In today's release, we’ll cover the following topics:

  • Updated PMI data.
  • Bank of Japan forecasts and monetary policy.
  • New Zealand consumer inflation data.
  • US crude oil reserves.

The preliminary PMI indices for January published today show that the business environment remains positive in some countries, but the performance in almost all segments is worse than a month earlier.

First of all, this applies to services, which is not surprising in the light of the introduction of new, and the extension of existing restrictions, primarily in Europe. Thus, the January value of the PMI indicator in the service sector was 45.0 points, thereby continuing a series of negative months since September 2020. In general, in the euro area, the dynamics indicate a decline in business activity for the third month in a row and the sharpest drop since November of the previous year.

A significant decline in the index of business activity in the service sector occurred in the UK and Japan (38.0 and 45.7 points, accordingly).

The Bank of Japan maintained its monetary policy last week Thursday and updated its economic forecast for the next fiscal year, but warned of possible increased risks as the fight against the coronavirus threatens to undermine the fragile global economic recovery.

As expected, the Bank of Japan kept interest rates at -0.1% for short-term interest rates and about 0% for 10-year bond yields.

Also in the latest quarterly forecasts, the Bank of Japan raised its forecast for economic growth to 3.9% in 2021. The main hope of the Japanese regulator is that a huge package of government spending will soften the blow from the pandemic.

Against the background of such optimism, the Japanese stock market continues to grow, and the Japanese yen is consolidating around the 104th figure.

Consumer prices in New Zealand increased by 1.4% at the end of 2020, Statistics New Zealand reported last Friday. The main contribution to the annual index was made by data for the last quarter – prices rose by 0.5% compared to three months earlier, exceeding the forecast by 0.2%.
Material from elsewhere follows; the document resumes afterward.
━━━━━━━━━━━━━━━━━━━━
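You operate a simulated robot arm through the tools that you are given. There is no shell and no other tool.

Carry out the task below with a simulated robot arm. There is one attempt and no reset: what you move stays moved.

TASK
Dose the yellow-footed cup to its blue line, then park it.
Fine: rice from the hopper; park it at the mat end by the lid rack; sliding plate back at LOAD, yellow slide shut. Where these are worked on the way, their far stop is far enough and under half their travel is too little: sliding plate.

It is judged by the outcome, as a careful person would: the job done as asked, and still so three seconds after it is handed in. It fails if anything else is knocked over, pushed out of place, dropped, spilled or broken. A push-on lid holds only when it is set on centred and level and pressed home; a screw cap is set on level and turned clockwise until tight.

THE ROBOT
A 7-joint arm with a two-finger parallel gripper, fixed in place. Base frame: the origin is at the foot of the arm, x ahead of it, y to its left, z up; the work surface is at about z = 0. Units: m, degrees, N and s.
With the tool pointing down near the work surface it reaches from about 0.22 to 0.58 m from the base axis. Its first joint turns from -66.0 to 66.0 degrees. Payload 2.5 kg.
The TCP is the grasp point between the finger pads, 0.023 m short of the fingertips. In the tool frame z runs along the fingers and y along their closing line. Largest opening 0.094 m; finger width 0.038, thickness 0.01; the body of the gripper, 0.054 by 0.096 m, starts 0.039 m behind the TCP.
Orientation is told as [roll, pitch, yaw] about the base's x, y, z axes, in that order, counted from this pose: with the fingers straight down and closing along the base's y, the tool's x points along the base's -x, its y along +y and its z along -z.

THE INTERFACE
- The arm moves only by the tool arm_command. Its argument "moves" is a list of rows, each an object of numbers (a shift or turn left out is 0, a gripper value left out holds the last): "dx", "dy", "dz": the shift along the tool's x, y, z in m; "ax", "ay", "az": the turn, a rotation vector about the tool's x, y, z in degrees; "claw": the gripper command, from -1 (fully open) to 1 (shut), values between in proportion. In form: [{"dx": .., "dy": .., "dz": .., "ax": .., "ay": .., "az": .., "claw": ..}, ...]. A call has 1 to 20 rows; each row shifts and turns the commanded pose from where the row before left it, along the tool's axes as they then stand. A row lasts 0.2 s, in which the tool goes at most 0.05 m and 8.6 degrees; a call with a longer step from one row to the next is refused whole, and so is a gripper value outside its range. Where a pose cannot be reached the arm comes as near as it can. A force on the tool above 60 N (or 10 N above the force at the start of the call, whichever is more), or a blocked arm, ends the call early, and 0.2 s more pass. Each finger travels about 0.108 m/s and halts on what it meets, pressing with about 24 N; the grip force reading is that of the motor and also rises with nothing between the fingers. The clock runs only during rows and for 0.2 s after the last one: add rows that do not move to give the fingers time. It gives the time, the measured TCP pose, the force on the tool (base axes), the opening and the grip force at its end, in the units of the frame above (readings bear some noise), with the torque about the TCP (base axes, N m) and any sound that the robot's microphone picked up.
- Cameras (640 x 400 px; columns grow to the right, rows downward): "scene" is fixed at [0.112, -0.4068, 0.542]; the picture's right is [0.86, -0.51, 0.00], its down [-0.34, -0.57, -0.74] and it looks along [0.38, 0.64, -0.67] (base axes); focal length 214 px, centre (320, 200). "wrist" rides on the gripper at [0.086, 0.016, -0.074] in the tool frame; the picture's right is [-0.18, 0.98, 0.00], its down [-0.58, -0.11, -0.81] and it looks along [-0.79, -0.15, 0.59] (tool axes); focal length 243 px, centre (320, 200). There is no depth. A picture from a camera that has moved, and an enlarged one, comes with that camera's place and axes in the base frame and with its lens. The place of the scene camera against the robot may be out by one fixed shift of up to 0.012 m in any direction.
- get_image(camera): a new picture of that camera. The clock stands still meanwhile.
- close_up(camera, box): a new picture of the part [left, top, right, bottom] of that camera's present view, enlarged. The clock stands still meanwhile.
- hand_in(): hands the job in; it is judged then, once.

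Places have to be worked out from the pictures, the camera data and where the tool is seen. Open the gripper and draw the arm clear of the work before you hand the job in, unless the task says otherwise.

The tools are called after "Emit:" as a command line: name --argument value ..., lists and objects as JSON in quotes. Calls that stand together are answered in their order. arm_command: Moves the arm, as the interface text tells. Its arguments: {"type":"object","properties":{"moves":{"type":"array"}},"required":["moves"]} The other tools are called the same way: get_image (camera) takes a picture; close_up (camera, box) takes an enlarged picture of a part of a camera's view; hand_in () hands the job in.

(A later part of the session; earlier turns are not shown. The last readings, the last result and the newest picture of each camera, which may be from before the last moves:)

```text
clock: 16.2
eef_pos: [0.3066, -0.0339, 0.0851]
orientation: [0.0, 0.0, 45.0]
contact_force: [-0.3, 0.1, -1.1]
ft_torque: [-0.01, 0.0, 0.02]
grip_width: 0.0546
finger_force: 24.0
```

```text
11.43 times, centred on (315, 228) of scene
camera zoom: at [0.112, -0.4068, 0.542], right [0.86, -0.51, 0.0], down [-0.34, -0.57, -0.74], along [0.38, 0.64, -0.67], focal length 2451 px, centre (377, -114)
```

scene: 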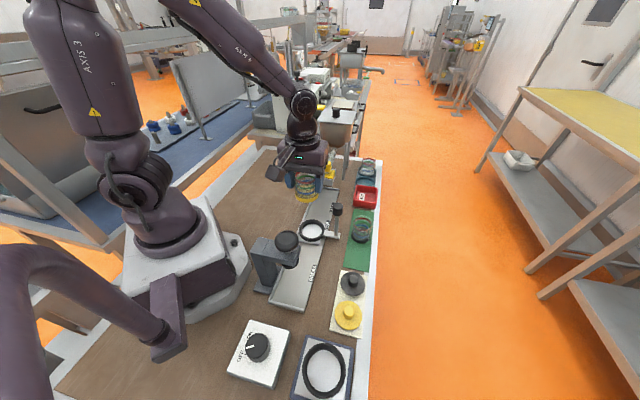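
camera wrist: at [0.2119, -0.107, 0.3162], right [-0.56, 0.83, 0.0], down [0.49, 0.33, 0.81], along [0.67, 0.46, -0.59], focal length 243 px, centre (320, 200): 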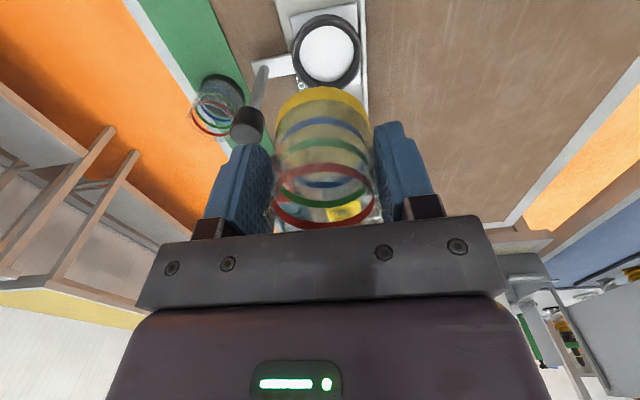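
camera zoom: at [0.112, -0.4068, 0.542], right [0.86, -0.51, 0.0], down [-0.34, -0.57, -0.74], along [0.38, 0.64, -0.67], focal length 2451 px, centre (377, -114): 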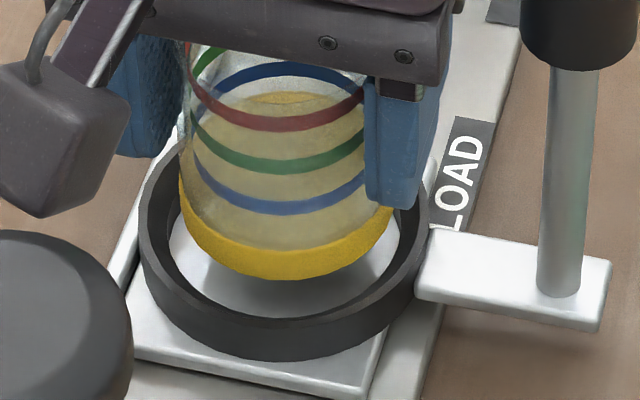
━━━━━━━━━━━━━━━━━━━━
As we can see, inflation in New Zealand was stronger than economists expected, and this adds to the belief that interest rates will not have to be cut again. Investment banks are revising their forecasts one by one: Kiwibank has joined ANZ Bank New Zealand and Westpac Banking Corp., which have previously removed negative rates from their forecasts as the country's V-shaped recovery gathers momentum.

The New Zealand dollar is up more than a quarter of a percent on this news.

The data, delayed by two days due to the Martin Luther King holiday on Monday and the US presidential inauguration on Wednesday, did not meet analysts' expectations.

According to weekly data, crude oil reserves rose by more than 4 million barrels, breaking a five-week series of declines. This inventory level is about 9% higher than the five-year average at the same time of year.

The growth of oil reserves in the United States provoked a correction in the price of black gold. West Texas Intermediate (WTI) fell about 1.4%, while the North Sea benchmark Brent fell 1.1%.

Closely monitor the news background and be prepared for all the surprises of the market.